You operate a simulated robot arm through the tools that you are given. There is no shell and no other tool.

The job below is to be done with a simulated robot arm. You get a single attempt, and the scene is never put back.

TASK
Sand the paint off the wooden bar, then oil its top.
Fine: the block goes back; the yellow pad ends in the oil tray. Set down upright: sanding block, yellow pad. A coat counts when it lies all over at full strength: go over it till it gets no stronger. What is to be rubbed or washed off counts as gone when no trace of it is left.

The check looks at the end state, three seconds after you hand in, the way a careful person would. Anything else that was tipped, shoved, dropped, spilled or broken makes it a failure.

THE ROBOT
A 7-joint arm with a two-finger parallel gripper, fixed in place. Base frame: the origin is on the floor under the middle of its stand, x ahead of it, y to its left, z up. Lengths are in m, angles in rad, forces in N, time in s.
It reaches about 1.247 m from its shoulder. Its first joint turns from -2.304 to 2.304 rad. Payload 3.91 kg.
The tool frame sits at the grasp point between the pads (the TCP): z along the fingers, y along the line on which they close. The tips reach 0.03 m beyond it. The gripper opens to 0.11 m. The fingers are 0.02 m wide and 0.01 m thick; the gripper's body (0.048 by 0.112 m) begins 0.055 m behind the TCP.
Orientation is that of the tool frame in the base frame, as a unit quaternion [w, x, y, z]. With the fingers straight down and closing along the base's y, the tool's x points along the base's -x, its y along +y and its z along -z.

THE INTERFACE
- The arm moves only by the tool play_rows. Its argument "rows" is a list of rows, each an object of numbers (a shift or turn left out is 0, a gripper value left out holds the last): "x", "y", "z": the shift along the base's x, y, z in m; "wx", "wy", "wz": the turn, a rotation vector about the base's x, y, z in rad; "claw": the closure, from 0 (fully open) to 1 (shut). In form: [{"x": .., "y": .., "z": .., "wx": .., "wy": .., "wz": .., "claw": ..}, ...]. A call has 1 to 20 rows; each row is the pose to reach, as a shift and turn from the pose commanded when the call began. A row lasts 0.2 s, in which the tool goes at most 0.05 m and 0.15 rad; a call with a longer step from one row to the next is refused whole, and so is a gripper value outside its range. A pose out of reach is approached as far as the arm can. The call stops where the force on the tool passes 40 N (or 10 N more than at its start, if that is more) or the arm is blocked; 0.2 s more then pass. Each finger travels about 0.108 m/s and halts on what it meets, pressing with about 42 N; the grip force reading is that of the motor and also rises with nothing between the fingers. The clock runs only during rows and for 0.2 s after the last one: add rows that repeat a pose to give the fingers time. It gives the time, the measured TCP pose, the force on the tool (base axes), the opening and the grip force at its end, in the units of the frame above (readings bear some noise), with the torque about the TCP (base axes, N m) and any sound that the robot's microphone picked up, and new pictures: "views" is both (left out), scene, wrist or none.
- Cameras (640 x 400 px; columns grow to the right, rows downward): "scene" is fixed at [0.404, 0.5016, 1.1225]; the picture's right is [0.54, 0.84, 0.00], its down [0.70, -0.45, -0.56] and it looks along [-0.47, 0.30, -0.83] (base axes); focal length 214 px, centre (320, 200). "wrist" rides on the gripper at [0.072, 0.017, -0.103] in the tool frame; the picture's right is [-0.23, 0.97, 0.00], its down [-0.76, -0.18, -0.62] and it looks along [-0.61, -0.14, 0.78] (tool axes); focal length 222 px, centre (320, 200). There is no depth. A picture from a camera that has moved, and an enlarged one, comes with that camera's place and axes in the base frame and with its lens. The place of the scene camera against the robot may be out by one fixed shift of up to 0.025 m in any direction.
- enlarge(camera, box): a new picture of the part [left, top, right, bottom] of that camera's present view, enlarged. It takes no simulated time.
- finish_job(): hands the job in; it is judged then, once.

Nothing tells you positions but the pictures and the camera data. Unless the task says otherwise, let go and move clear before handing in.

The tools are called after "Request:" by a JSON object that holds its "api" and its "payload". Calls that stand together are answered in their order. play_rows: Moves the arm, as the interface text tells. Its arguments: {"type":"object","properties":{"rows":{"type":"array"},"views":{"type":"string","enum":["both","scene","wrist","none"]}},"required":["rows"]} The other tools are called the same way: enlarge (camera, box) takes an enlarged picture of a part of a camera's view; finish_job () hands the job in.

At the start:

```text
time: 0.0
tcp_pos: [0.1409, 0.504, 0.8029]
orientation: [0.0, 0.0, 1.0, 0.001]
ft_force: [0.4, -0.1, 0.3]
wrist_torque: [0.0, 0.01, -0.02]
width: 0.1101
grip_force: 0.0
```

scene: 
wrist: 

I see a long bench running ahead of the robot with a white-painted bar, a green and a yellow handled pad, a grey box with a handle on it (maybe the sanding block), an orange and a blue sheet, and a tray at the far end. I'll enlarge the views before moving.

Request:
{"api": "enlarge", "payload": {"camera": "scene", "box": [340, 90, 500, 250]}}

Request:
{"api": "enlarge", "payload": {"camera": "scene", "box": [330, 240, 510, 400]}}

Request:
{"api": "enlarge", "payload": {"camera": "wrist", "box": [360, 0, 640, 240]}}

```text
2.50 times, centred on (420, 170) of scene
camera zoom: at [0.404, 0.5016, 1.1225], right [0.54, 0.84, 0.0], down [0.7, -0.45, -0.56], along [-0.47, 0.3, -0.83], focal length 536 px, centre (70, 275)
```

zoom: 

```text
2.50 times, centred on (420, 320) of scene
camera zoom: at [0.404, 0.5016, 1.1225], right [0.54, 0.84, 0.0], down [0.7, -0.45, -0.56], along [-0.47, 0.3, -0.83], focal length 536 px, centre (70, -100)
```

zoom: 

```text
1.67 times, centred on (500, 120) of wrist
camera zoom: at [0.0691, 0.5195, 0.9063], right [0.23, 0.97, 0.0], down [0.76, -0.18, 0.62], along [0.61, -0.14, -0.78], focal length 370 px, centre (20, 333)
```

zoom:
_____
### Exercise aim
Repeat the material above in full, exactly as it stands.

### Correct output
You operate a simulated robot arm through the tools that you are given. There is no shell and no other tool.

The job below is to be done with a simulated robot arm. You get a single attempt, and the scene is never put back.

TASK
Sand the paint off the wooden bar, then oil its top.
Fine: the block goes back; the yellow pad ends in the oil tray. Set down upright: sanding block, yellow pad. A coat counts when it lies all over at full strength: go over it till it gets no stronger. What is to be rubbed or washed off counts as gone when no trace of it is left.

The check looks at the end state, three seconds after you hand in, the way a careful person would. Anything else that was tipped, shoved, dropped, spilled or broken makes it a failure.

THE ROBOT
A 7-joint arm with a two-finger parallel gripper, fixed in place. Base frame: the origin is on the floor under the middle of its stand, x ahead of it, y to its left, z up. Lengths are in m, angles in rad, forces in N, time in s.
It reaches about 1.247 m from its shoulder. Its first joint turns from -2.304 to 2.304 rad. Payload 3.91 kg.
The tool frame sits at the grasp point between the pads (the TCP): z along the fingers, y along the line on which they close. The tips reach 0.03 m beyond it. The gripper opens to 0.11 m. The fingers are 0.02 m wide and 0.01 m thick; the gripper's body (0.048 by 0.112 m) begins 0.055 m behind the TCP.
Orientation is that of the tool frame in the base frame, as a unit quaternion [w, x, y, z]. With the fingers straight down and closing along the base's y, the tool's x points along the base's -x, its y along +y and its z along -z.

THE INTERFACE
- The arm moves only by the tool play_rows. Its argument "rows" is a list of rows, each an object of numbers (a shift or turn left out is 0, a gripper value left out holds the last): "x", "y", "z": the shift along the base's x, y, z in m; "wx", "wy", "wz": the turn, a rotation vector about the base's x, y, z in rad; "claw": the closure, from 0 (fully open) to 1 (shut). In form: [{"x": .., "y": .., "z": .., "wx": .., "wy": .., "wz": .., "claw": ..}, ...]. A call has 1 to 20 rows; each row is the pose to reach, as a shift and turn from the pose commanded when the call began. A row lasts 0.2 s, in which the tool goes at most 0.05 m and 0.15 rad; a call with a longer step from one row to the next is refused whole, and so is a gripper value outside its range. A pose out of reach is approached as far as the arm can. The call stops where the force on the tool passes 40 N (or 10 N more than at its start, if that is more) or the arm is blocked; 0.2 s more then pass. Each finger travels about 0.108 m/s and halts on what it meets, pressing with about 42 N; the grip force reading is that of the motor and also rises with nothing between the fingers. The clock runs only during rows and for 0.2 s after the last one: add rows that repeat a pose to give the fingers time. It gives the time, the measured TCP pose, the force on the tool (base axes), the opening and the grip force at its end, in the units of the frame above (readings bear some noise), with the torque about the TCP (base axes, N m) and any sound that the robot's microphone picked up, and new pictures: "views" is both (left out), scene, wrist or none.
- Cameras (640 x 400 px; columns grow to the right, rows downward): "scene" is fixed at [0.404, 0.5016, 1.1225]; the picture's right is [0.54, 0.84, 0.00], its down [0.70, -0.45, -0.56] and it looks along [-0.47, 0.30, -0.83] (base axes); focal length 214 px, centre (320, 200). "wrist" rides on the gripper at [0.072, 0.017, -0.103] in the tool frame; the picture's right is [-0.23, 0.97, 0.00], its down [-0.76, -0.18, -0.62] and it looks along [-0.61, -0.14, 0.78] (tool axes); focal length 222 px, centre (320, 200). There is no depth. A picture from a camera that has moved, and an enlarged one, comes with that camera's place and axes in the base frame and with its lens. The place of the scene camera against the robot may be out by one fixed shift of up to 0.025 m in any direction.
- enlarge(camera, box): a new picture of the part [left, top, right, bottom] of that camera's present view, enlarged. It takes no simulated time.
- finish_job(): hands the job in; it is judged then, once.

Nothing tells you positions but the pictures and the camera data. Unless the task says otherwise, let go and move clear before handing in.

The tools are called after "Request:" by a JSON object that holds its "api" and its "payload". Calls that stand together are answered in their order. play_rows: Moves the arm, as the interface text tells. Its arguments: {"type":"object","properties":{"rows":{"type":"array"},"views":{"type":"string","enum":["both","scene","wrist","none"]}},"required":["rows"]} The other tools are called the same way: enlarge (camera, box) takes an enlarged picture of a part of a camera's view; finish_job () hands the job in.

At the start:

```text
time: 0.0
tcp_pos: [0.1409, 0.504, 0.8029]
orientation: [0.0, 0.0, 1.0, 0.001]
ft_force: [0.4, -0.1, 0.3]
wrist_torque: [0.0, 0.01, -0.02]
width: 0.1101
grip_force: 0.0
```

scene: 
wrist: 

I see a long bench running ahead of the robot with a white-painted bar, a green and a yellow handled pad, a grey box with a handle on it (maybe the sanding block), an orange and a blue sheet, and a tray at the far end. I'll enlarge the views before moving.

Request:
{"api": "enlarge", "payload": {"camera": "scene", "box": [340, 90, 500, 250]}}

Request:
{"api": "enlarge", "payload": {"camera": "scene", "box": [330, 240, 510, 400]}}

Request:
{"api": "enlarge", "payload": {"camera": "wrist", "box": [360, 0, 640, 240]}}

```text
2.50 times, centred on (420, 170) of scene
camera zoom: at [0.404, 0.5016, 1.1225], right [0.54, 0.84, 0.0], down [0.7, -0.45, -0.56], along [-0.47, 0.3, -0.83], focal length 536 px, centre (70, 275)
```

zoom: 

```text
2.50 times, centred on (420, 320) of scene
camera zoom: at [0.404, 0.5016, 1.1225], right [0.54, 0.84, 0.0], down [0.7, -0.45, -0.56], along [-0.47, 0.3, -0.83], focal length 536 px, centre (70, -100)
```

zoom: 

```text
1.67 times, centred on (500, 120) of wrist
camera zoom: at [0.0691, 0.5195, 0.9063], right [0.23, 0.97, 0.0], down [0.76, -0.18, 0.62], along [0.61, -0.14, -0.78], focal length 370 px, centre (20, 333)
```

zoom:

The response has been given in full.